Hat sich Ihre Sicht auf die Jagd durch die Arbeit an dem Film und mit den Protagonisten verändert?
Sehr. Ich hatte vor dem Film überhaupt kein Verhältnis zu dieser Welt. Und von meinem eigenen Leben in der Großstadt ist die auch sehr weit entfernt. (…) Aber mich haben alle meine Protagonisten sehr beeindruckt. Die Ernsthaftigkeit und Hingabe mit der sie sich um ihre Reviere und Wälder kümmern hat meinen großen Respekt. Von dieser Haltung gegenüber seiner Aufgabe, sei es nun Jäger oder Filmemacher oder was auch immer, kann man sich viel abgucken.
Warum sollte man sich GRENZBOCK unbedingt anschauen?
Dafür gibt es natürlich viele Gründe. Aber ich glaube schon, dass wir es geschafft haben, dass man als Zuschauer in diese Welt und den Wald wirklich eintauchen kann. (…) [Ich würde sagen], dass das ein Tierfilm über Jäger ist, der ein paar ziemlich grundsätzliche Fragen über Kultur, Wildnis und unsere Rolle als Menschen stellt.
In der Wald- und Jagdwelt geht es in einer etwas konzentrierteren Form um die gleichen Brunft- und Revierkämpfe wie überall sonst in Gesellschaften auf der Welt, die eine räumliche und ideelle Wirklichkeit teilen müssen. Egal ob in Machtkämpfen zwischen Staaten, innerhalb von Familien oder in der Berufswelt, immer ist der Mensch in seinem kleinen Wahrnehmungsfeld gefangen, ist vor allem darum bemüht sein eigenes Revier in Schuss zu halten und die Grenzen vor Erosionen zu schützen. Denn außerhalb lauert meistens Gefahr. Eindringlinge, Andersdenkende und Reformer drohen permanent das mühsam erarbeitete Selbstverständnis zu zerstören. Und im Zuge dieser „Schutzwall-Bauerei" werden Gegenstände zu Symbolen, die eigene Erinnerung überhöht und der tote Kopf eines Tieres eben zum Symbol maßloser Potenz. Deswegen ist GRENZBOCK auch nur zweitrangig ein Film über die Jagd. In jeder Szene und in jeder Figur soll die allgemeine Sehnsucht im Menschen nach Kontrolle und Macht mitschwingen.

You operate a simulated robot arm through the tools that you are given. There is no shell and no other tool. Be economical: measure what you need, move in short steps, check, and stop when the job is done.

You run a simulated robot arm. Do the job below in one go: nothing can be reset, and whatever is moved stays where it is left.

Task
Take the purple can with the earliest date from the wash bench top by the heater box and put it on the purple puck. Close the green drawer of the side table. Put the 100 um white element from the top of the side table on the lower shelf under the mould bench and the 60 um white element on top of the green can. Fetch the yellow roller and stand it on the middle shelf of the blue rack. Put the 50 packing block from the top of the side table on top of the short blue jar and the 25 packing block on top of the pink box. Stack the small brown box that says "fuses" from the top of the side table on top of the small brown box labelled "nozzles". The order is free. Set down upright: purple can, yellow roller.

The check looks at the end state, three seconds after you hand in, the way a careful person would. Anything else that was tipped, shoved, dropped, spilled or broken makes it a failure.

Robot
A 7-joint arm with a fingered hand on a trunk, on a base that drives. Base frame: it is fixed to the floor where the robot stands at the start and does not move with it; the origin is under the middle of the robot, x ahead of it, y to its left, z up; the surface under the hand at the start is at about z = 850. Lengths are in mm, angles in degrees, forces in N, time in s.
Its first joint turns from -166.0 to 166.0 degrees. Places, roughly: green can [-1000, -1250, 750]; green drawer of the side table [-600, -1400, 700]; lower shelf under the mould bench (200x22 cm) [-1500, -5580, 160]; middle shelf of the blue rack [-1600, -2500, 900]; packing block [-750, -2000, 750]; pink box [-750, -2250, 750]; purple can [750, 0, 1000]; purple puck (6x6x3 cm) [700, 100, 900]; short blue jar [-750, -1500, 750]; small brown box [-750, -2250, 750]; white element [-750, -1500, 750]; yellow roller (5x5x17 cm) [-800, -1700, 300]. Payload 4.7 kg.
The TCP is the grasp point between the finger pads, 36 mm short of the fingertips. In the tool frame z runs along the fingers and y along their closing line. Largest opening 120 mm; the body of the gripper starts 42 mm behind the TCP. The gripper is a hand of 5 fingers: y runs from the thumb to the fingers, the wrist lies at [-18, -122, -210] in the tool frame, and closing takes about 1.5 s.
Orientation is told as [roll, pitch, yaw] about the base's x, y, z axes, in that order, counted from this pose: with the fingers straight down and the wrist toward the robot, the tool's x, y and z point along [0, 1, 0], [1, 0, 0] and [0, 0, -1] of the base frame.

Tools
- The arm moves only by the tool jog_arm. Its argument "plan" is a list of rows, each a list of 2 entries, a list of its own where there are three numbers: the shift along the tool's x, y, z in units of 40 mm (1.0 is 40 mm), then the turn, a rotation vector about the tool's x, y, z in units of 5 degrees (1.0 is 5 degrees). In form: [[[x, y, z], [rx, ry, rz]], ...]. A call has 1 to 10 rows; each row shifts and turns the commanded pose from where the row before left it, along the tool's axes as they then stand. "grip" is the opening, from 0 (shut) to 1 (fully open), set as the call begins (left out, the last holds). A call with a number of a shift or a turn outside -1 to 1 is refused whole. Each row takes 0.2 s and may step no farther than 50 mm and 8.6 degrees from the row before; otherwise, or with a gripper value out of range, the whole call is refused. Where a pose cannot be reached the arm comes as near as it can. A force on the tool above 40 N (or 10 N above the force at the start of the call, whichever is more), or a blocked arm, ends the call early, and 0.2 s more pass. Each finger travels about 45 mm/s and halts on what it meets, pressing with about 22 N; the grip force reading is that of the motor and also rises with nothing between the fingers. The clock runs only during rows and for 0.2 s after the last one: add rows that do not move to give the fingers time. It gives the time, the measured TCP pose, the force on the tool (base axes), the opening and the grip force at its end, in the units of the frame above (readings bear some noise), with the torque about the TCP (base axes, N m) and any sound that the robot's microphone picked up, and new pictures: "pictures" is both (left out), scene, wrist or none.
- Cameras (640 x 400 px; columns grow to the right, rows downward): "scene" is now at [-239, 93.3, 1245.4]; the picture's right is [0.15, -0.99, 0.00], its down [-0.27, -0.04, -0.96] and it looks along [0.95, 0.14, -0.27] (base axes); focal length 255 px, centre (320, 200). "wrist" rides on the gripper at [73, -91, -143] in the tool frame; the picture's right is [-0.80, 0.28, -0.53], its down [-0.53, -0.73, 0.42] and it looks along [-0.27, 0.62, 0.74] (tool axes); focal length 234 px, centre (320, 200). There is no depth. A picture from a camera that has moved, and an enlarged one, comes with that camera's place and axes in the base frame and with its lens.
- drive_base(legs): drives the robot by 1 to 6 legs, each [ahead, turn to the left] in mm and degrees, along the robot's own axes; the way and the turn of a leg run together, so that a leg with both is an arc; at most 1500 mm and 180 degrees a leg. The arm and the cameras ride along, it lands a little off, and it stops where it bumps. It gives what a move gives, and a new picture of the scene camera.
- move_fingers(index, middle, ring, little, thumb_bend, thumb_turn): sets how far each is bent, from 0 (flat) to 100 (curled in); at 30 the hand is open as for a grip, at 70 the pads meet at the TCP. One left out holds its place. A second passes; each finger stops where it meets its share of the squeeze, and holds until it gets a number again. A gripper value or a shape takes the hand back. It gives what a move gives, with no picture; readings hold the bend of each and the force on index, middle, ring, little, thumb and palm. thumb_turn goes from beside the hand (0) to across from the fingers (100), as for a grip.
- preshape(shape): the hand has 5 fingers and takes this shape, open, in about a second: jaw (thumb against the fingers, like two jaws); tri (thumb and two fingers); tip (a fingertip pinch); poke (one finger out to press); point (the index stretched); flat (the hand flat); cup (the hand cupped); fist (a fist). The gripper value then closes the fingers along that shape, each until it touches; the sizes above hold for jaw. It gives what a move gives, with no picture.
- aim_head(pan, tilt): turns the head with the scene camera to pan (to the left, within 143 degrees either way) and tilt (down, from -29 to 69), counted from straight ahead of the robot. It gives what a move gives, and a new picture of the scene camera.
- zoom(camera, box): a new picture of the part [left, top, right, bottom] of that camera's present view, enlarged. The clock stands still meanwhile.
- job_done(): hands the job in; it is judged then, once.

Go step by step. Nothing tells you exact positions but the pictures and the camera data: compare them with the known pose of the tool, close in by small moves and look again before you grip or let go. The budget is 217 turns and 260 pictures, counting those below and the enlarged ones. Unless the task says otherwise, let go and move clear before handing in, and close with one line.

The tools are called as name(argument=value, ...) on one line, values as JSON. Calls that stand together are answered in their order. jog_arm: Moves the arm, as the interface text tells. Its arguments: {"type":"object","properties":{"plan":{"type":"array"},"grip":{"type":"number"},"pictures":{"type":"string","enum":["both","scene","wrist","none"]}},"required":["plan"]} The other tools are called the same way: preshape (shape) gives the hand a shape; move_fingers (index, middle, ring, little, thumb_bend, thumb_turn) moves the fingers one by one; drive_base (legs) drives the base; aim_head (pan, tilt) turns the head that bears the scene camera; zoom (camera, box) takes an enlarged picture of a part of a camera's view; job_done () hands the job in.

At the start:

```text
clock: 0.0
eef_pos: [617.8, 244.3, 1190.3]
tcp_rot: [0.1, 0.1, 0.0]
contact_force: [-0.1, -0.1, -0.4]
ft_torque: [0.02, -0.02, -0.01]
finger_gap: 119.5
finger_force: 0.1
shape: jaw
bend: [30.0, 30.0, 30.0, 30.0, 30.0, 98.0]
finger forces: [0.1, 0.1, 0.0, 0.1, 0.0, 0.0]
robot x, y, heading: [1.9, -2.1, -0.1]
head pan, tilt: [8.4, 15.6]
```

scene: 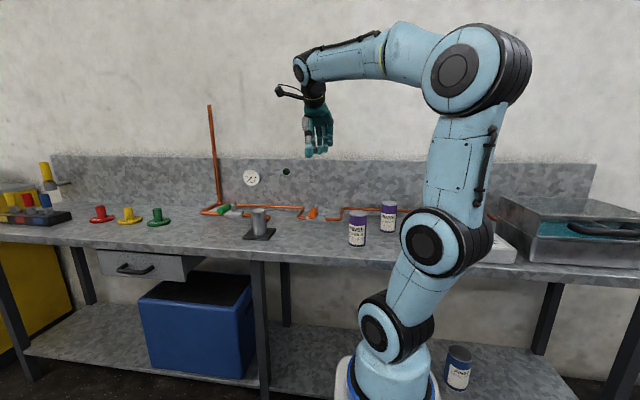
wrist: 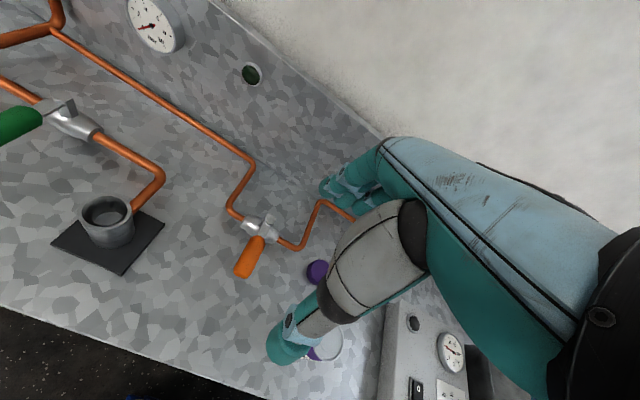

Dabei wird keinem der Protagonisten eine echte Liebe zum Wald und seiner Welt abgesprochen. Und genau da ist der Konflikt und die Komik. Denn erst wenn wir das Jägerlatein der Anderen richtig deuten, sehen wir hinter der Abgrenzung und verstaubten Tradition den Lichtblick echter Gefühle.